Stored rows:
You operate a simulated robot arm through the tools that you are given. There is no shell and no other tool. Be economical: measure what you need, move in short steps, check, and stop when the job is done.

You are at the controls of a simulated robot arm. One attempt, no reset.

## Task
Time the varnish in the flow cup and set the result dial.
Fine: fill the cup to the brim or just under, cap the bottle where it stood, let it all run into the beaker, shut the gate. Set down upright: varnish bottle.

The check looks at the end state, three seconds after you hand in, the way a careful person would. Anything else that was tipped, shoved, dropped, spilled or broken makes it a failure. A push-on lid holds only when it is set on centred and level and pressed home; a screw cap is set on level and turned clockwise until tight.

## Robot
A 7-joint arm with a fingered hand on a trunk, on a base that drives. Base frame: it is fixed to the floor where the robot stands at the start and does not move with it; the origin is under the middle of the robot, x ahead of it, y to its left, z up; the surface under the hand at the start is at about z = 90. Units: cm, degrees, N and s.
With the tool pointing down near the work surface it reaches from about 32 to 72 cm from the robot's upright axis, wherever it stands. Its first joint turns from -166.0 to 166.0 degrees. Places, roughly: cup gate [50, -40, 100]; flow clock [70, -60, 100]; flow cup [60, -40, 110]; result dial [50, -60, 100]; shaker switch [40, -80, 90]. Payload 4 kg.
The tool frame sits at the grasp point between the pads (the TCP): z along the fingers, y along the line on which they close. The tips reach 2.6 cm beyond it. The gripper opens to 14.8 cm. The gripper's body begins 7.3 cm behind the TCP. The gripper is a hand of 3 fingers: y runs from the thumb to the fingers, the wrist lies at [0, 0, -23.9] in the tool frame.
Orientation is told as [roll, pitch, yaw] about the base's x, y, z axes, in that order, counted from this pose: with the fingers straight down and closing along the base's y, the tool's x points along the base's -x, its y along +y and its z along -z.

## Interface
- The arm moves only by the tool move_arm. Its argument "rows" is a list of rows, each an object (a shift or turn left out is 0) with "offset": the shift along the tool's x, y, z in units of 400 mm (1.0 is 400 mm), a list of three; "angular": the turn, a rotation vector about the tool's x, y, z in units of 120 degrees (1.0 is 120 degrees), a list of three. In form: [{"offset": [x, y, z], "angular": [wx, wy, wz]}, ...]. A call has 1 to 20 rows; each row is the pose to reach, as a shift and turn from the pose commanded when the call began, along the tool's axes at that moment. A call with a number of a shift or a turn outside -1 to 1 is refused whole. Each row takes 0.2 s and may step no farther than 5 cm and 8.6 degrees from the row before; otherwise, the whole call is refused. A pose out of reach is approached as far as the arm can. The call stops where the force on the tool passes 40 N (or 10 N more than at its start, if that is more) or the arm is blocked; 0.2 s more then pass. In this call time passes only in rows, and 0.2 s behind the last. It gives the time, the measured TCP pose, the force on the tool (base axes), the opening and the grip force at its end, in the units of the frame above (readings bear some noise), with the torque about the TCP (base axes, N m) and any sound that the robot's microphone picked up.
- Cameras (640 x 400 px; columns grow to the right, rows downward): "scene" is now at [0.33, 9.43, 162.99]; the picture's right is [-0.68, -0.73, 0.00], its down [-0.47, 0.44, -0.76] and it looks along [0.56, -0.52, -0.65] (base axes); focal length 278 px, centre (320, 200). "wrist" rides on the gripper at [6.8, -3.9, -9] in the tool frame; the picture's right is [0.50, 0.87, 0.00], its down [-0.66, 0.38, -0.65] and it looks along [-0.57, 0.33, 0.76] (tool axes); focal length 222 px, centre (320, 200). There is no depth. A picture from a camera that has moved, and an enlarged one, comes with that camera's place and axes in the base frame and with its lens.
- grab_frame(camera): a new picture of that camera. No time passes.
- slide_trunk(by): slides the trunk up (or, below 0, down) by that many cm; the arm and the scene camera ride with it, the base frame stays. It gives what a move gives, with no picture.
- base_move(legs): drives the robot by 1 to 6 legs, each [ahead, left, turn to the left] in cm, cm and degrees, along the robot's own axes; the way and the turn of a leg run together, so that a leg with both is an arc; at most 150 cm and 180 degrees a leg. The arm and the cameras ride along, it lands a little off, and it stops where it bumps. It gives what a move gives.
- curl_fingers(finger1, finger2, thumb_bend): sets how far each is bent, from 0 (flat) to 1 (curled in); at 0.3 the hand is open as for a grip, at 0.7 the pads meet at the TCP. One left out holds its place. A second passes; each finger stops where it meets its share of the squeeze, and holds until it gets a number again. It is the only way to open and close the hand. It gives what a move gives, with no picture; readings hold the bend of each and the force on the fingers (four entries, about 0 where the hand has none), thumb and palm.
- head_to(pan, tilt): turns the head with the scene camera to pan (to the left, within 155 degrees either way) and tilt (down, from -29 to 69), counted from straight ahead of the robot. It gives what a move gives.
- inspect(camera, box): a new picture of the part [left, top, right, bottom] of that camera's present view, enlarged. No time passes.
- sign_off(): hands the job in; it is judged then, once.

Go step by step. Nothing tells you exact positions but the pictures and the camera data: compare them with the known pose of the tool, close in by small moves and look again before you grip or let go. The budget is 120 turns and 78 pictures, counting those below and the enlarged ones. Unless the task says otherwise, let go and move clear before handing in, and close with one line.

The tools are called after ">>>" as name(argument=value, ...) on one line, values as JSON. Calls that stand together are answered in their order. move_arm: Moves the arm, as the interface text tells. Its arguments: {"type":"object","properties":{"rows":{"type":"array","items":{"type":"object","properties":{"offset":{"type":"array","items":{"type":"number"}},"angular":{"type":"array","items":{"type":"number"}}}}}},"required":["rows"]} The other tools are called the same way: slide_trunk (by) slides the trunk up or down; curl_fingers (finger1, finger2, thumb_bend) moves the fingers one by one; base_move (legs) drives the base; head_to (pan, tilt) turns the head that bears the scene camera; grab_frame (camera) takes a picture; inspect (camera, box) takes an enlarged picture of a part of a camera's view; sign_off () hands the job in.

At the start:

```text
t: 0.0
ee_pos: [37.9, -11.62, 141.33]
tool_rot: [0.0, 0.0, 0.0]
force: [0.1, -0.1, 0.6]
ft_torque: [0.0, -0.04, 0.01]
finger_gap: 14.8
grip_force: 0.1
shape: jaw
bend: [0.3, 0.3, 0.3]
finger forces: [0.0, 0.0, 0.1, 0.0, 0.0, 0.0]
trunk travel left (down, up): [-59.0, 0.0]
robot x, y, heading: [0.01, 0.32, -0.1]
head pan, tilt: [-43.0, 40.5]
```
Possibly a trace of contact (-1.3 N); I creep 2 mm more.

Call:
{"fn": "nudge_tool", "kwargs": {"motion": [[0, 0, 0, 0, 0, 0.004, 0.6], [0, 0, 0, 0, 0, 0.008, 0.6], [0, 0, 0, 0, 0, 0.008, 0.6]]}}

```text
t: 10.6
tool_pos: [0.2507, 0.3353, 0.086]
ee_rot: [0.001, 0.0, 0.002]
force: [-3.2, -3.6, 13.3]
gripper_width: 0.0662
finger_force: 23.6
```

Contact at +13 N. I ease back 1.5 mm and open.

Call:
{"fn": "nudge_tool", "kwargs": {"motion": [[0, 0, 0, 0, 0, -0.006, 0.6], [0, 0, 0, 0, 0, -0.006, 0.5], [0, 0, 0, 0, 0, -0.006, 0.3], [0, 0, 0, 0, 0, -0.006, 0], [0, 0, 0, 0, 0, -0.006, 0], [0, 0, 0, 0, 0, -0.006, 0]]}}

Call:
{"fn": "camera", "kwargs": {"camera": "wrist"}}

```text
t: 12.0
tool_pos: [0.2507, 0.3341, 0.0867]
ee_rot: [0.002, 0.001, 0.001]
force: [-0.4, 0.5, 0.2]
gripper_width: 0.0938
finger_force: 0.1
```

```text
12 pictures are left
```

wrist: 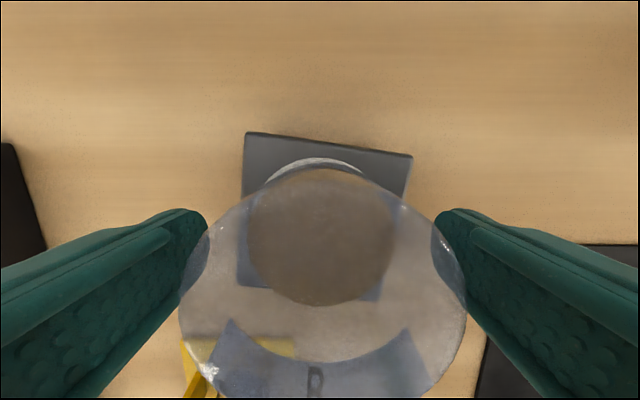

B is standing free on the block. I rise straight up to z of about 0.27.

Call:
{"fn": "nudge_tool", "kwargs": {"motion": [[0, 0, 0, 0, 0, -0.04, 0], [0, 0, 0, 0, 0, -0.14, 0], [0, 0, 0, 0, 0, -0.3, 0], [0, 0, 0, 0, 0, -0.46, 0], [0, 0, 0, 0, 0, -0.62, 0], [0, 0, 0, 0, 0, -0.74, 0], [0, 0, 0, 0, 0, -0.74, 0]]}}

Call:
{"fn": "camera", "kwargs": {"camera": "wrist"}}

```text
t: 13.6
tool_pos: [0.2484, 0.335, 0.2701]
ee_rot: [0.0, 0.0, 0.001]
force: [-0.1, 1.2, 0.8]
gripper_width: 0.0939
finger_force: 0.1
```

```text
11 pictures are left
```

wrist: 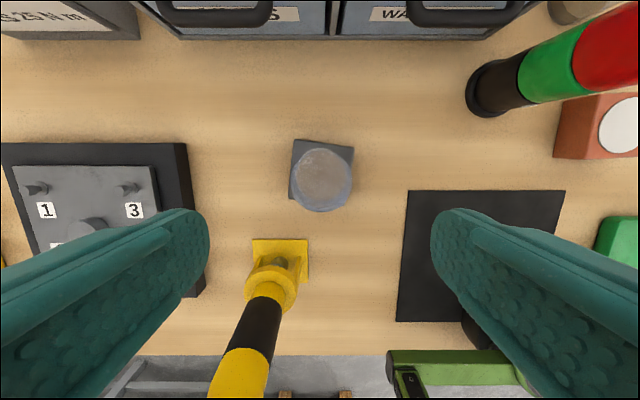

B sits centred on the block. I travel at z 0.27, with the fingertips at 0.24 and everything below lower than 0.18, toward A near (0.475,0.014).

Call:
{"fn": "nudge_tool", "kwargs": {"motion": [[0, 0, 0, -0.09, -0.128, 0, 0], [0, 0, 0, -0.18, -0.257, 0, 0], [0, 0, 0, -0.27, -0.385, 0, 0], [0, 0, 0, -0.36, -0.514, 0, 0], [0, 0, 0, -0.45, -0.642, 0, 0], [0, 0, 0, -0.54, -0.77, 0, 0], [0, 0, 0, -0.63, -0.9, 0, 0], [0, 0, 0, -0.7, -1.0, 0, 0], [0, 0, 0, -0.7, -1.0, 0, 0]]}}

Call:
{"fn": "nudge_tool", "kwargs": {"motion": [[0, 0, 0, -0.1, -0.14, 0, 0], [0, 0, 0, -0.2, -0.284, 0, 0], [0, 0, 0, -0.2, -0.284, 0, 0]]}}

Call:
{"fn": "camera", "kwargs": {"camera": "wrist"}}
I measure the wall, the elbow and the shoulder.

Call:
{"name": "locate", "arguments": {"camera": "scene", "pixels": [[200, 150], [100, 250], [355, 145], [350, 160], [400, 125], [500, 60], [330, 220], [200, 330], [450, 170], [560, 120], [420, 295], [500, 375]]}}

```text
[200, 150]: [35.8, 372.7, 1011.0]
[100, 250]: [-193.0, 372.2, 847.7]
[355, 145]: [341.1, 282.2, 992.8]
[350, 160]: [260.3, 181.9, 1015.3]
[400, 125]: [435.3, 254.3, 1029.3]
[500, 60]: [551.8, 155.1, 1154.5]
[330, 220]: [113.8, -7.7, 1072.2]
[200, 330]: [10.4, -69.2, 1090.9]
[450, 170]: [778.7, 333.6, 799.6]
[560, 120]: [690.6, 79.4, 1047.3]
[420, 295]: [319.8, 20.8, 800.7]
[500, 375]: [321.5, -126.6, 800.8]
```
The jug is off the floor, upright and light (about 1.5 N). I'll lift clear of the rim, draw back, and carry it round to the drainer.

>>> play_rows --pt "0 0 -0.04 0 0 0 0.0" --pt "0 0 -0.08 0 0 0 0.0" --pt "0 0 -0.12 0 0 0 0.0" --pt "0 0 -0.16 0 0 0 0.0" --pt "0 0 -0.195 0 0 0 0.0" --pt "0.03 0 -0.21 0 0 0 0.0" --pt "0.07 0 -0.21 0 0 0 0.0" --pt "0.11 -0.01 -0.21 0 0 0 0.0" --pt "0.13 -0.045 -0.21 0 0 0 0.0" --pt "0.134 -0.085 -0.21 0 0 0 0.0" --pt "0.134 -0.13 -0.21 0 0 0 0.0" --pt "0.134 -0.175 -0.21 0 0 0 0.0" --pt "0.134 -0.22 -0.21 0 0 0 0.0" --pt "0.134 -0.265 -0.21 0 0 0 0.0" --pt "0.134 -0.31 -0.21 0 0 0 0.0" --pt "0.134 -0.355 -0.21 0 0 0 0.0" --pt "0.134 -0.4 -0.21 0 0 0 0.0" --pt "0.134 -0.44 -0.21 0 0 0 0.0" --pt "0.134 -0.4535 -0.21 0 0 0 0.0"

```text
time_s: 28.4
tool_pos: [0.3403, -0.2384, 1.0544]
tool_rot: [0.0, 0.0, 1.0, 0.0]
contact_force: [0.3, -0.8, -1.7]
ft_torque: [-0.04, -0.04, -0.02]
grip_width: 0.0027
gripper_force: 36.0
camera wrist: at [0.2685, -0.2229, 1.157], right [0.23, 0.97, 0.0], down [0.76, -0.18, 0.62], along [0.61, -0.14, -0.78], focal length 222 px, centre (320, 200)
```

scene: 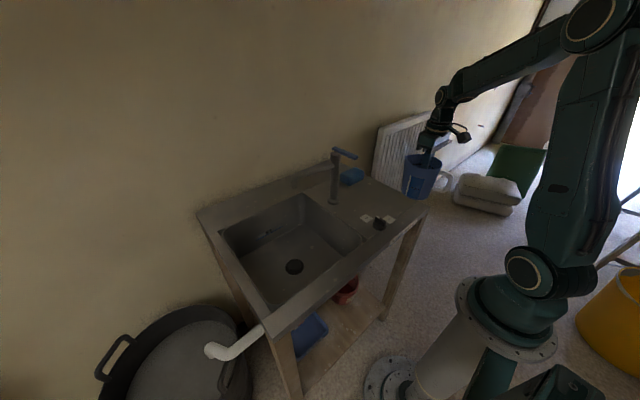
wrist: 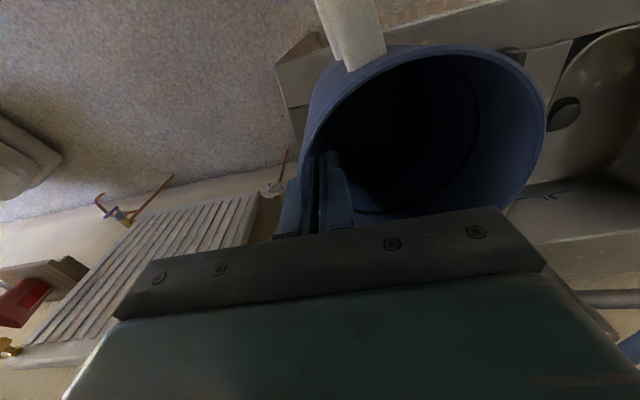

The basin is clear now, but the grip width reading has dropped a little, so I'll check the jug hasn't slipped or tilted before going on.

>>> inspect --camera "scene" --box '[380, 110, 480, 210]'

Prompt: Extract each line from the listing that holds the word "counted".

Exercise solution:
Orientation is told as [roll, pitch, yaw] about the base's x, y, z axes, in that order, counted from this pose: with the fingers straight down and closing along the base's y, the tool's x points along the base's -x, its y along +y and its z along -z.
- head_to(pan, tilt): turns the head with the scene camera to pan (to the left, within 155 degrees either way) and tilt (down, from -29 to 69), counted from straight ahead of the robot. It gives what a move gives.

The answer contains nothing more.